### Written task
All the data below goes into the copy word for word, but the pictures don't.
(begin)
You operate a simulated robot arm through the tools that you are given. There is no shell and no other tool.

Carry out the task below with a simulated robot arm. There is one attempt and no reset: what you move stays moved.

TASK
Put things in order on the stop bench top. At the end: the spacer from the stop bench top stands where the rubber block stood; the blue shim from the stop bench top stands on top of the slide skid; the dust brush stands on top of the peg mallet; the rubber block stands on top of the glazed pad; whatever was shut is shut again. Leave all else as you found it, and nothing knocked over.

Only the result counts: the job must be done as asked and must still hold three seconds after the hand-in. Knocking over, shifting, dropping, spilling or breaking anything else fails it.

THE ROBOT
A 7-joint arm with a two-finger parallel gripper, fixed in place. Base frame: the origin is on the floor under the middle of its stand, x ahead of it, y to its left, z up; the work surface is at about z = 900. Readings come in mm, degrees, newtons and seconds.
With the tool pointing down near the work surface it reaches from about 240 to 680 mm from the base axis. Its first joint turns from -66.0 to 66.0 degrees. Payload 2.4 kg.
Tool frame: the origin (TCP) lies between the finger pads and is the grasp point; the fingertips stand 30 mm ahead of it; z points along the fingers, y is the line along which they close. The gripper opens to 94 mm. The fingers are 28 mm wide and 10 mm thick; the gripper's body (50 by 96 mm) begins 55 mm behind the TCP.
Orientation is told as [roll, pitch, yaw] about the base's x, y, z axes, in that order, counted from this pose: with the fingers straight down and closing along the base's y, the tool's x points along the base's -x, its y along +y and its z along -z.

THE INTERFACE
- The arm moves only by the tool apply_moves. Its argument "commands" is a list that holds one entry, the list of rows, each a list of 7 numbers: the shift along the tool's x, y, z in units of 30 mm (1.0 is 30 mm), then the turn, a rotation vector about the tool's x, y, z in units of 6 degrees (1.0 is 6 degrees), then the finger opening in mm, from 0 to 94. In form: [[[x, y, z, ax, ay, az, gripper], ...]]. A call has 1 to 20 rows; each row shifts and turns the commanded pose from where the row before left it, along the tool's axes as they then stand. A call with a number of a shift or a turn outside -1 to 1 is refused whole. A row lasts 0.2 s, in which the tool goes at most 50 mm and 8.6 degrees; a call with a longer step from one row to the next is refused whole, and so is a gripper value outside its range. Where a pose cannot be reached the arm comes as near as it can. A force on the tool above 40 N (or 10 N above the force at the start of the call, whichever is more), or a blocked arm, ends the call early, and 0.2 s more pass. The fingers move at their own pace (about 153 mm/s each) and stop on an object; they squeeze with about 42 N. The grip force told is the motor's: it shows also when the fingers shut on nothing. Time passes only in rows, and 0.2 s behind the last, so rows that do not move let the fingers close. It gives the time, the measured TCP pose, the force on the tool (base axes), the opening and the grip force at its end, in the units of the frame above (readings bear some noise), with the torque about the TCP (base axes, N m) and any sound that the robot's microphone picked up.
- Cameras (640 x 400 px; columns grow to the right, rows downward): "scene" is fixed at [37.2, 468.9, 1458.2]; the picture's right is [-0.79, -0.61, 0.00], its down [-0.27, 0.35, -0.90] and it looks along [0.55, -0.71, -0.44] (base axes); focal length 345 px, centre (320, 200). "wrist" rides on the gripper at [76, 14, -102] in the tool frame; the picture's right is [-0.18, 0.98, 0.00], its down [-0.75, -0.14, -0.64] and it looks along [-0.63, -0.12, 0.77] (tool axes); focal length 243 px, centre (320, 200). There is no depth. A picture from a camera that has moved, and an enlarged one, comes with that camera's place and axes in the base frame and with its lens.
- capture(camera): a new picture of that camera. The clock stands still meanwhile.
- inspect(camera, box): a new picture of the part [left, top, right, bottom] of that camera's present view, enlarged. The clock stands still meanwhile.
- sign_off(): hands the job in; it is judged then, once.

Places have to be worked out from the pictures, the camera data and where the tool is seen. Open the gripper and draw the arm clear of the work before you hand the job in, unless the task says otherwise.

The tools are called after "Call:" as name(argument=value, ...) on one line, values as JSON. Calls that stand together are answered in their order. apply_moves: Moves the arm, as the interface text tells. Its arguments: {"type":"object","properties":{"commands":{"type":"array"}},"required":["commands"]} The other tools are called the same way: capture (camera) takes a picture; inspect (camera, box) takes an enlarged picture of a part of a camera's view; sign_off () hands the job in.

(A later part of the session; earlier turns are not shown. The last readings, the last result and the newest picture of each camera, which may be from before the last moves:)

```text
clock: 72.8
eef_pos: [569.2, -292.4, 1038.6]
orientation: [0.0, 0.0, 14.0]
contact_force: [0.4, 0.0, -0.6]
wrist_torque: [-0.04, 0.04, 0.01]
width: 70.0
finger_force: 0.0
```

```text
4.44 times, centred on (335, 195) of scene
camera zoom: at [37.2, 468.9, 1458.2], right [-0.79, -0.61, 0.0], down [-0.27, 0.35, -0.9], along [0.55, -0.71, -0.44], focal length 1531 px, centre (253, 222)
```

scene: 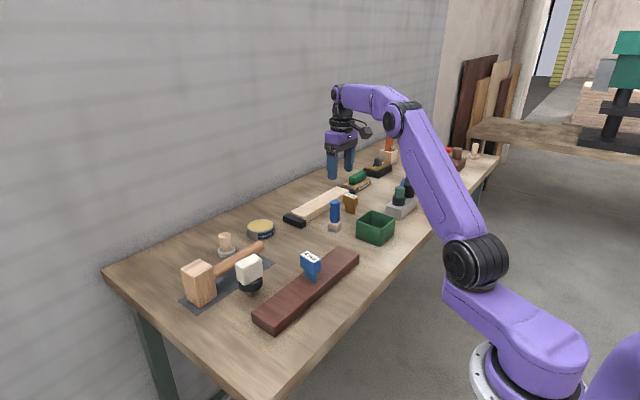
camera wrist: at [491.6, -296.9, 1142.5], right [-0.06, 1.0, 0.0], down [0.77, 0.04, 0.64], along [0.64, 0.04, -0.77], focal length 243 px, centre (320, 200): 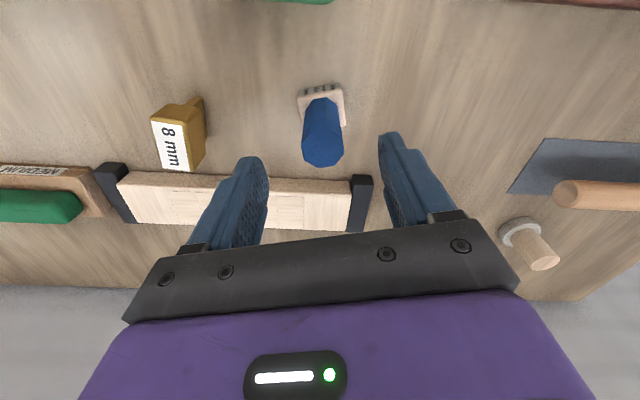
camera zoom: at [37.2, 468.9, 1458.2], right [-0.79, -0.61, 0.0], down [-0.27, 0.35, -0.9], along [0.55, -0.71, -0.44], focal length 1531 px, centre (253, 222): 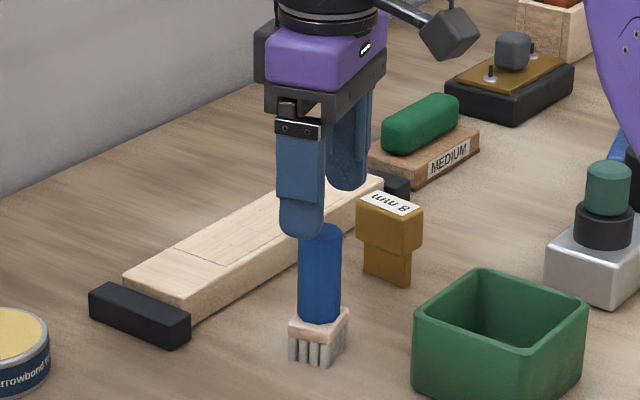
(end)
### Solution below
You operate a simulated robot arm through the tools that you are given. There is no shell and no other tool.

Carry out the task below with a simulated robot arm. There is one attempt and no reset: what you move stays moved.

TASK
Put things in order on the stop bench top. At the end: the spacer from the stop bench top stands where the rubber block stood; the blue shim from the stop bench top stands on top of the slide skid; the dust brush stands on top of the peg mallet; the rubber block stands on top of the glazed pad; whatever was shut is shut again. Leave all else as you found it, and nothing knocked over.

Only the result counts: the job must be done as asked and must still hold three seconds after the hand-in. Knocking over, shifting, dropping, spilling or breaking anything else fails it.

THE ROBOT
A 7-joint arm with a two-finger parallel gripper, fixed in place. Base frame: the origin is on the floor under the middle of its stand, x ahead of it, y to its left, z up; the work surface is at about z = 900. Readings come in mm, degrees, newtons and seconds.
With the tool pointing down near the work surface it reaches from about 240 to 680 mm from the base axis. Its first joint turns from -66.0 to 66.0 degrees. Payload 2.4 kg.
Tool frame: the origin (TCP) lies between the finger pads and is the grasp point; the fingertips stand 30 mm ahead of it; z points along the fingers, y is the line along which they close. The gripper opens to 94 mm. The fingers are 28 mm wide and 10 mm thick; the gripper's body (50 by 96 mm) begins 55 mm behind the TCP.
Orientation is told as [roll, pitch, yaw] about the base's x, y, z axes, in that order, counted from this pose: with the fingers straight down and closing along the base's y, the tool's x points along the base's -x, its y along +y and its z along -z.

THE INTERFACE
- The arm moves only by the tool apply_moves. Its argument "commands" is a list that holds one entry, the list of rows, each a list of 7 numbers: the shift along the tool's x, y, z in units of 30 mm (1.0 is 30 mm), then the turn, a rotation vector about the tool's x, y, z in units of 6 degrees (1.0 is 6 degrees), then the finger opening in mm, from 0 to 94. In form: [[[x, y, z, ax, ay, az, gripper], ...]]. A call has 1 to 20 rows; each row shifts and turns the commanded pose from where the row before left it, along the tool's axes as they then stand. A call with a number of a shift or a turn outside -1 to 1 is refused whole. A row lasts 0.2 s, in which the tool goes at most 50 mm and 8.6 degrees; a call with a longer step from one row to the next is refused whole, and so is a gripper value outside its range. Where a pose cannot be reached the arm comes as near as it can. A force on the tool above 40 N (or 10 N above the force at the start of the call, whichever is more), or a blocked arm, ends the call early, and 0.2 s more pass. The fingers move at their own pace (about 153 mm/s each) and stop on an object; they squeeze with about 42 N. The grip force told is the motor's: it shows also when the fingers shut on nothing. Time passes only in rows, and 0.2 s behind the last, so rows that do not move let the fingers close. It gives the time, the measured TCP pose, the force on the tool (base axes), the opening and the grip force at its end, in the units of the frame above (readings bear some noise), with the torque about the TCP (base axes, N m) and any sound that the robot's microphone picked up.
- Cameras (640 x 400 px; columns grow to the right, rows downward): "scene" is fixed at [37.2, 468.9, 1458.2]; the picture's right is [-0.79, -0.61, 0.00], its down [-0.27, 0.35, -0.90] and it looks along [0.55, -0.71, -0.44] (base axes); focal length 345 px, centre (320, 200). "wrist" rides on the gripper at [76, 14, -102] in the tool frame; the picture's right is [-0.18, 0.98, 0.00], its down [-0.75, -0.14, -0.64] and it looks along [-0.63, -0.12, 0.77] (tool axes); focal length 243 px, centre (320, 200). There is no depth. A picture from a camera that has moved, and an enlarged one, comes with that camera's place and axes in the base frame and with its lens.
- capture(camera): a new picture of that camera. The clock stands still meanwhile.
- inspect(camera, box): a new picture of the part [left, top, right, bottom] of that camera's present view, enlarged. The clock stands still meanwhile.
- sign_off(): hands the job in; it is judged then, once.

Places have to be worked out from the pictures, the camera data and where the tool is seen. Open the gripper and draw the arm clear of the work before you hand the job in, unless the task says otherwise.

The tools are called after "Call:" as name(argument=value, ...) on one line, values as JSON. Calls that stand together are answered in their order. apply_moves: Moves the arm, as the interface text tells. Its arguments: {"type":"object","properties":{"commands":{"type":"array"}},"required":["commands"]} The other tools are called the same way: capture (camera) takes a picture; inspect (camera, box) takes an enlarged picture of a part of a camera's view; sign_off () hands the job in.

(A later part of the session; earlier turns are not shown. The last readings, the last result and the newest picture of each camera, which may be from before the last moves:)

```text
clock: 72.8
eef_pos: [569.2, -292.4, 1038.6]
orientation: [0.0, 0.0, 14.0]
contact_force: [0.4, 0.0, -0.6]
wrist_torque: [-0.04, 0.04, 0.01]
width: 70.0
finger_force: 0.0
```

```text
4.44 times, centred on (335, 195) of scene
camera zoom: at [37.2, 468.9, 1458.2], right [-0.79, -0.61, 0.0], down [-0.27, 0.35, -0.9], along [0.55, -0.71, -0.44], focal length 1531 px, centre (253, 222)
```

scene: 
camera wrist: at [491.6, -296.9, 1142.5], right [-0.06, 1.0, 0.0], down [0.77, 0.04, 0.64], along [0.64, 0.04, -0.77], focal length 243 px, centre (320, 200): 
camera zoom: at [37.2, 468.9, 1458.2], right [-0.79, -0.61, 0.0], down [-0.27, 0.35, -0.9], along [0.55, -0.71, -0.44], focal length 1531 px, centre (253, 222): 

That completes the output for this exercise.